I’d like to note a few other important challenges. In telehealth, we went from 180 annual televisits to 1,000 in one day, and so the bandwidth need was enormous in terms of the demands on the technical team. That rapid onboarding in a matter of weeks as everyone wanted to switch from in-person to video visits, was a huge lift. So for a week, that involved 24/7 nonstop work in that area.

And another challenge often overlooked in the current medical environment is the need to balance the focus on COVID-19 while also remembering that there are so many patients with heart failure, diabetes, foot infections, and all the other problems that won’t go away; those patients are still important, and in a country with existing access problems, we had to continually remind ourselves of the need to manage those other diseases as well. Remembering the rest of the patients is incredibly important.

What have been the biggest lessons learned so far, in this work?

First, that, as COVID-19 has shown the rest of the world, we live in an age of technology, and meetings that you used to have in person, you now have in Zoom; so it’s important to recognize what technological tools you have, to help you manage a crisis like this. The second is probably information distribution: as our providers were being thrown information from mainstream news media, other outlets, e-mail chains, trying to apply that to your organization’s specific situation and needs is very important, keeping everyone in alignment and aware.

The second is probably information distribution: as our providers were being thrown information from mainstream news media, other outlets, e-mail chains, trying to apply that to your organization’s specific situation and needs is very important, keeping everyone in alignment and aware. And so with that, another tool that I think was incredibly important in the EHR has been templated phrases—you can type .UCSDCOVIDtriage, and get recommendations. Do you first test for flu, then COVID? And what about patients coming from this country or another? So when you build out templated phrases modifiable in real time, you can update it on the back end, so that front-line providers know the latest recommendations. That eliminates the requirement to go onto websites or search through overflowing email boxes, it’s there inside the EHR, as a templated phrase.

A patient asks, what do I do in home isolation? You type, .UCSDhomeisolation. If you’re in the urgent care section, you can type .UCSDCOVID19, and you can see all the different recommendations, and you get links. It takes only 15 minutes to update something like that, so that it’s automatically disseminated across the organization.

So you’ve built into the system a quick ability to update; that’s fabulous.

Yes, and specifically regarding COVID-19, that piece was very important to us. In the first week of this pandemic in the U.S., no one knew what to do, and recommendations were constantly changing, and you’d get one email from a federal group and another from a state group, and knowing what to do was constantly changing. So the ability to quickly and continually modify something to the most updated recommendations, is vital right now.

What do you expect to have happen in the next few weeks?

To be honest, no one really knows; you can look at places like New York and northern Italy, to see what might come. We’re continuing to try to prepare as much as we possibly can.

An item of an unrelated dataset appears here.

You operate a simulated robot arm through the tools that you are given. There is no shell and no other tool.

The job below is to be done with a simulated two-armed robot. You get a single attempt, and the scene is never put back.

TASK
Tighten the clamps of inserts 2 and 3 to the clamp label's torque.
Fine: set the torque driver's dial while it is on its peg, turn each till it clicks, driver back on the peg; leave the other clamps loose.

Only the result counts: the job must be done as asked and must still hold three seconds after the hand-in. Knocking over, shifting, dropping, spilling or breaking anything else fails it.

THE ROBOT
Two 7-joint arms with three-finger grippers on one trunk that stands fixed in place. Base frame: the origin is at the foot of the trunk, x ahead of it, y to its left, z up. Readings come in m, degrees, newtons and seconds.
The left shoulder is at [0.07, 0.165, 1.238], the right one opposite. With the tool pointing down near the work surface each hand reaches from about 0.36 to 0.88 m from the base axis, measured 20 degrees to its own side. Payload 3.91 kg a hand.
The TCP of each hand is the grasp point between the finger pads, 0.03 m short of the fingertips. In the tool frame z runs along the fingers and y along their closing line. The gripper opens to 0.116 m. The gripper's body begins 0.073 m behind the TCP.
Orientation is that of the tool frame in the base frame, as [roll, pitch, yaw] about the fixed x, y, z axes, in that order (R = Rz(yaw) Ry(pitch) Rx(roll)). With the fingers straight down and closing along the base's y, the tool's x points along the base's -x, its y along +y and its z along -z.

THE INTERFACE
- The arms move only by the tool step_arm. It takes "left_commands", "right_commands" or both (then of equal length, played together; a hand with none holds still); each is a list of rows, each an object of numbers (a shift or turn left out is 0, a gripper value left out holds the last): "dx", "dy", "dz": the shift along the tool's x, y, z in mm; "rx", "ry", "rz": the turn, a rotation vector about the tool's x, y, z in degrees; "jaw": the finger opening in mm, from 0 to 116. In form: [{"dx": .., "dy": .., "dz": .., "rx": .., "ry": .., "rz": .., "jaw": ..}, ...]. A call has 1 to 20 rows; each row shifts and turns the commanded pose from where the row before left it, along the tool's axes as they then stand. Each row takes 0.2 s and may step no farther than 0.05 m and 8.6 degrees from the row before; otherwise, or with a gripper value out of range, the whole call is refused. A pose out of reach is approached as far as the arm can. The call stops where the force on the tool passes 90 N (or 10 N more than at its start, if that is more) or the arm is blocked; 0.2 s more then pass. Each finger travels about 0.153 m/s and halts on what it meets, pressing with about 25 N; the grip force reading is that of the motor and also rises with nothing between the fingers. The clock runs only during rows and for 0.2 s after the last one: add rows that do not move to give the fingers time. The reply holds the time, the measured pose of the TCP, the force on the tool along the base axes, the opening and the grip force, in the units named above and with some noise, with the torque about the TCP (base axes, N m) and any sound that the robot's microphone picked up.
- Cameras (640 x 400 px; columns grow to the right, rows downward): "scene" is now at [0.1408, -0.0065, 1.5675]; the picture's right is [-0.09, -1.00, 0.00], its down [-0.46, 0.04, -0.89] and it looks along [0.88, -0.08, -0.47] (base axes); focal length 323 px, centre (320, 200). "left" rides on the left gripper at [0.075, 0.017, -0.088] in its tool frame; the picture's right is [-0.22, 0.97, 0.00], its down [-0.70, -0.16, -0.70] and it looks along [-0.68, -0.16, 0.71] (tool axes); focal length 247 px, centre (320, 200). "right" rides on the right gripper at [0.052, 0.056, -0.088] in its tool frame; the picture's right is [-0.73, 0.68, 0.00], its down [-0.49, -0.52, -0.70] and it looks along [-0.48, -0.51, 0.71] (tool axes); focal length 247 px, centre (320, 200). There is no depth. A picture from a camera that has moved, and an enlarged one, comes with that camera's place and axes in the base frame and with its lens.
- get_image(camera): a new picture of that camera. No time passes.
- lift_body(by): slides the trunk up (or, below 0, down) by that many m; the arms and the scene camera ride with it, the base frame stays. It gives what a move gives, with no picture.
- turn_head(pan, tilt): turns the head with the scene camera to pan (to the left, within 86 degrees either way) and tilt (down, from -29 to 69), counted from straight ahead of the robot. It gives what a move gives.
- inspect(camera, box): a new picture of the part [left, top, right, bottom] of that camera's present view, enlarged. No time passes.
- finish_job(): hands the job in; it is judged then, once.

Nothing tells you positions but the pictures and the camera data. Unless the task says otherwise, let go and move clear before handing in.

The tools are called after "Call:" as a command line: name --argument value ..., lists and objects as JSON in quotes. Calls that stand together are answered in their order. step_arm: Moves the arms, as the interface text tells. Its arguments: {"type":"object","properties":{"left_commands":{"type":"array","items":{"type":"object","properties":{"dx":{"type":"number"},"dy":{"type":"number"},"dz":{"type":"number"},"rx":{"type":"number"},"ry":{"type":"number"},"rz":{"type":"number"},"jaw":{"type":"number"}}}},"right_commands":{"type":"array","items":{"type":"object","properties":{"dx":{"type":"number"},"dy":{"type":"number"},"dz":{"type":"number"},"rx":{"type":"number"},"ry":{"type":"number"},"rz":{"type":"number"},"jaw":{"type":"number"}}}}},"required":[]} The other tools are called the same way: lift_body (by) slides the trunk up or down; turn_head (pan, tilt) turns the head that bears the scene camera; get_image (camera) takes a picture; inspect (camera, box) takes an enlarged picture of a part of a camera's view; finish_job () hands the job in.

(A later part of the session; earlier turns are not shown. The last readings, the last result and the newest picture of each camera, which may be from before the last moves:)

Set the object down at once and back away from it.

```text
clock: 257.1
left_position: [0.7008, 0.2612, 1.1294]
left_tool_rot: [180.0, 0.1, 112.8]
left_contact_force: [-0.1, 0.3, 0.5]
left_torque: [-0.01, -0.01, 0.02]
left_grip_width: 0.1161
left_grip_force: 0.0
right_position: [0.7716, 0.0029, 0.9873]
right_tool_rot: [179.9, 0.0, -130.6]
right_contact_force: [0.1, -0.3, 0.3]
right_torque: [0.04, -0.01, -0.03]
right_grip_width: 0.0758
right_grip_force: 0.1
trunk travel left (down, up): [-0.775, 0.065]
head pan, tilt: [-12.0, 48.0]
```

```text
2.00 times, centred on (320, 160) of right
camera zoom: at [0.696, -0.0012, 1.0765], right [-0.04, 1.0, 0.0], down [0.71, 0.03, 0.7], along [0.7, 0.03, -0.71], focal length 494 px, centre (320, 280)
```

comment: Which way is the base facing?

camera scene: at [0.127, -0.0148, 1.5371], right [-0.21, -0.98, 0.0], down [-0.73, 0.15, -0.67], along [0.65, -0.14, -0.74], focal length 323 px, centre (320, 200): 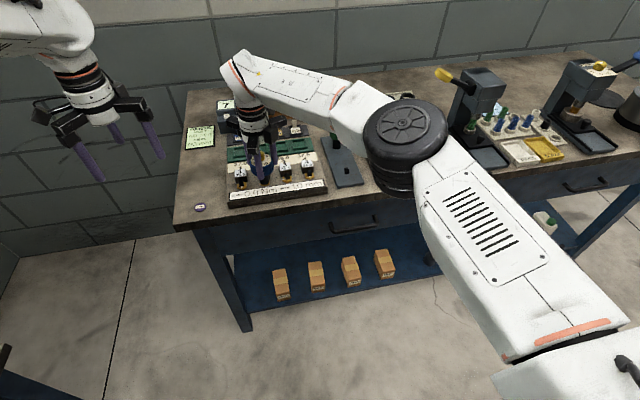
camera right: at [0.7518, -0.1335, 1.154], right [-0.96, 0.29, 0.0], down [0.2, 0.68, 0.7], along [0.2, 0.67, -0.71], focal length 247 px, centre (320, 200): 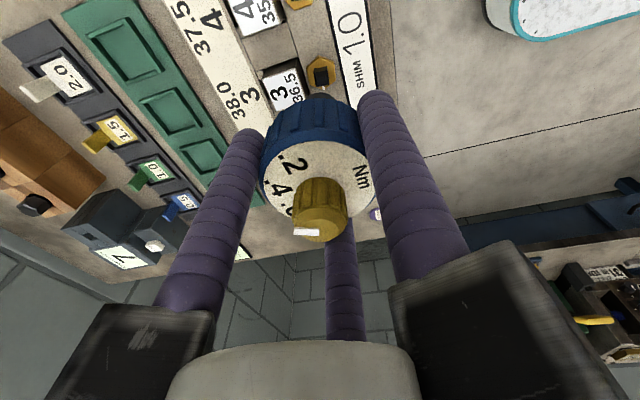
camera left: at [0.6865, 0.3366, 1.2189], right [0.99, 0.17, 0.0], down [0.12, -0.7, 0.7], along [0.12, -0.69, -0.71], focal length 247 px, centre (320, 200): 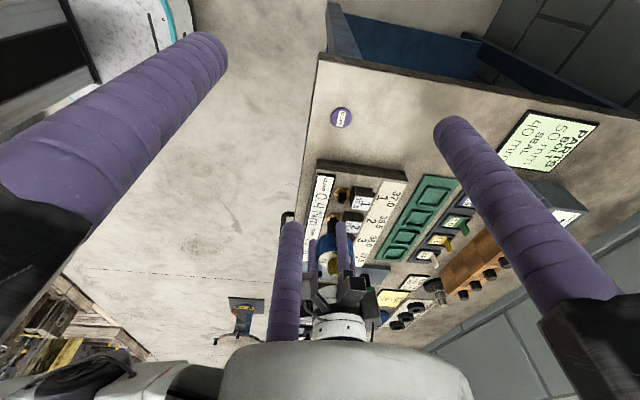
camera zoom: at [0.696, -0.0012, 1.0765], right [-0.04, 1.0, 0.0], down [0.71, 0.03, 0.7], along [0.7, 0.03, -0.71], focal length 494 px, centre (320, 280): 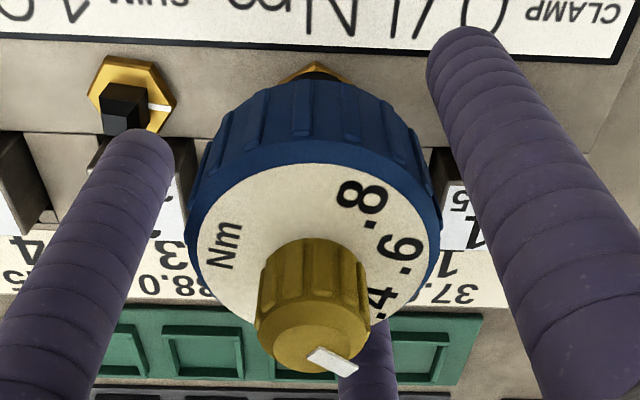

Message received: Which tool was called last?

We’re using our dashboards to help us on a daily basis; we’ve enabled video visits for as broad a possible use; we’re constantly working with each other on this. We’ve built out these technological tools to prepare for if and when our peak hits.

And one of the mitigation strategies is establishing that incident command center early. Making sure it’s multidisciplinary, and that you have the infectious disease physicians, the administrative executives, the clinical informaticists, and the pure IT people, in the room. Otherwise, you end up with endless strings of emails. In order to get that real-time feedback and be quick in making changes, that command center is key.